I saw this at the BFI on Friday 10th January after a gap of (at a guess) 30 years since I first saw it. My tolerance for the depiction of domestic violence and sadism is much, much lower than it was then. And this film has lashings of that making it a thoroughly unpleasant watch. However, to counter that there were the sensational special effects (I wish they had toned down the teeth which mars the believability of Hyde) and the even more astonishing screen presence of Miriam Hopkins.

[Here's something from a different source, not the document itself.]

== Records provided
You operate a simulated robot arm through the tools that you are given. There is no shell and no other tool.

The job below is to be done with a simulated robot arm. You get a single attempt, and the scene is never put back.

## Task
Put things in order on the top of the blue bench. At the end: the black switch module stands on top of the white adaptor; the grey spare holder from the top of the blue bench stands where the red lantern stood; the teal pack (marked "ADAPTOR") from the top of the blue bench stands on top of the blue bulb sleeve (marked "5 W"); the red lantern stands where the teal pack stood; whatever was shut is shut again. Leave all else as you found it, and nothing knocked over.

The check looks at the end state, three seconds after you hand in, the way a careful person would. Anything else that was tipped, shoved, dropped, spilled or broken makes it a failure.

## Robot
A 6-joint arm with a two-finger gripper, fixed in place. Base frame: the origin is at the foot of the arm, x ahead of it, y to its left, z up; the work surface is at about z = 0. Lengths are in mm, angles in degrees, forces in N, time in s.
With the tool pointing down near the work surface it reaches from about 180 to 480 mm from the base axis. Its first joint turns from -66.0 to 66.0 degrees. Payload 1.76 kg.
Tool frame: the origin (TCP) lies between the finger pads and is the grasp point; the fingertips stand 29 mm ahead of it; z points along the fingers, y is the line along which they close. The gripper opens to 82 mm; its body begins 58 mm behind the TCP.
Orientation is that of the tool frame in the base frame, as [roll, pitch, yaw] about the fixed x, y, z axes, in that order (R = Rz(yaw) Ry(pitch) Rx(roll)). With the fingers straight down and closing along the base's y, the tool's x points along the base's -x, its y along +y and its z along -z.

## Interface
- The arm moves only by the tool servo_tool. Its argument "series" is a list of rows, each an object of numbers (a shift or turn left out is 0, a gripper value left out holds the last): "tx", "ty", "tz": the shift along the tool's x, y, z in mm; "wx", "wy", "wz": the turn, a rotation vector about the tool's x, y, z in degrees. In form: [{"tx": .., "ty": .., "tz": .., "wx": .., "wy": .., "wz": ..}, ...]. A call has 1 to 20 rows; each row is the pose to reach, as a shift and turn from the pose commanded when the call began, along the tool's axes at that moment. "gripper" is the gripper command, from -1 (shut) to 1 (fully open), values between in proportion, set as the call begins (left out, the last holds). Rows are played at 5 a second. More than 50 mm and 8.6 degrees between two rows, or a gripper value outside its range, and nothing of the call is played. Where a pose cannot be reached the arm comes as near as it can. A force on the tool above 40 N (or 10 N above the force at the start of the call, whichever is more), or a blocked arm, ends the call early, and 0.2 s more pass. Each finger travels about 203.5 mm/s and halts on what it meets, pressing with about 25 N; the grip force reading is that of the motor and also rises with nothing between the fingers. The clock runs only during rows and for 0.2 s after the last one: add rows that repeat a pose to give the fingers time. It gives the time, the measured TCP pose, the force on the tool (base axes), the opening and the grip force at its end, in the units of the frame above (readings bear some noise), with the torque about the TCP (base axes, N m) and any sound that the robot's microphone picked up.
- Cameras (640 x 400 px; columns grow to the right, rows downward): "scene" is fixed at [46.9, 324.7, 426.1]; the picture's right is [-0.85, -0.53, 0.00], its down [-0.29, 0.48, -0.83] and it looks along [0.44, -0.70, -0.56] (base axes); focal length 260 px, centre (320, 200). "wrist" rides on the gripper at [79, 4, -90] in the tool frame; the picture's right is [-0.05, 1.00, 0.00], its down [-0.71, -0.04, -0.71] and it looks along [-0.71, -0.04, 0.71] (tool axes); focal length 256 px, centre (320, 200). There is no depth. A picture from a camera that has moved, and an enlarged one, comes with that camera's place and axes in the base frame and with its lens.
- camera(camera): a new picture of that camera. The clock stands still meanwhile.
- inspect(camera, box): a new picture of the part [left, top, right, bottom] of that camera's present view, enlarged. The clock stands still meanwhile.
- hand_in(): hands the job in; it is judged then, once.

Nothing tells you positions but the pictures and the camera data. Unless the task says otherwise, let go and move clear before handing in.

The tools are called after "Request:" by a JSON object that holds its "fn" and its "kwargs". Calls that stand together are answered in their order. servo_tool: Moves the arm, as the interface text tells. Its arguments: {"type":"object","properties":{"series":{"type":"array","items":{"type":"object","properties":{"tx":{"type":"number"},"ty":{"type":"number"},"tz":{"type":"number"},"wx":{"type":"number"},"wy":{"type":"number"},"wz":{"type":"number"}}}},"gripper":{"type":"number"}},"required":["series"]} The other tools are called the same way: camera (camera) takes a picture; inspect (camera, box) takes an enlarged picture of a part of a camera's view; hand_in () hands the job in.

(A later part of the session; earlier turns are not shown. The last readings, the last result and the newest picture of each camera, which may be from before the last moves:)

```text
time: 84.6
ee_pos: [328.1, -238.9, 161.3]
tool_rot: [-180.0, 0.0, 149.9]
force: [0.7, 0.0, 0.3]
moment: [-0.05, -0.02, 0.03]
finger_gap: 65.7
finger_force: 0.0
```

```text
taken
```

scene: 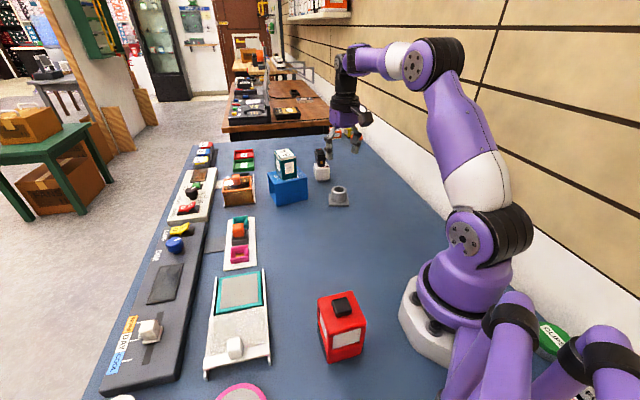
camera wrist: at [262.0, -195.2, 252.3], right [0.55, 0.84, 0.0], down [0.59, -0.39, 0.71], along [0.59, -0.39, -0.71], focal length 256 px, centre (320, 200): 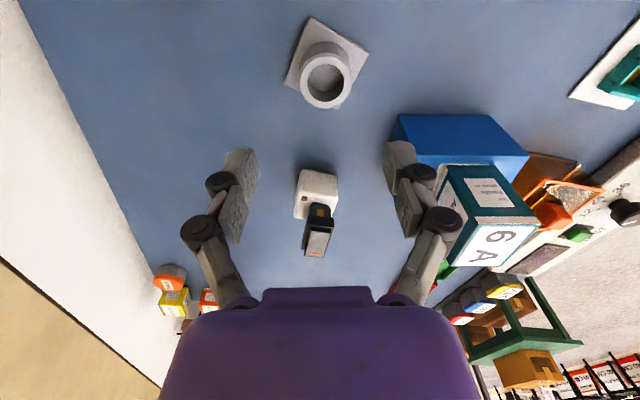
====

This may have been the film that made me a fan but it could equally have been Old Acquaintance or These Three or even The Heiress. She is so underrated and unjustly forgotten or, if remembered, it is as a footnote in the career of Bette Davis. I blame the words and reputation of Davis for the unattractive idea that people have of Hopkins. The idea of her being so unpopular that the crew came to clap Davis shaking the hell of her on Old Acquaintance even suffuses reviews of her role in The Smiling Lieutenant in which somebody can write complete nonsense about her on set demands when the evidence on screen doesn't support it.

Anyway, there is not a single second that she is on screen in this film that she isn't mesmerising and utterly convincing. Even her Cockney accent sounds all right at a distance of eighty years, after all, I think Joyce Carey sounds fake in Brief Encounter.

Frederic March is pretty good too.

While browsing I came across this still which is hilarious. He looks like he is in blackface while she looks like a ridiculous ham. Honestly, the film is much, much better than this.

It is amazing what a poor still or trailer can do for a film: before Jekyll we were treated to the trailer for The Innocents which is just so inappropriately awful and gives everything away.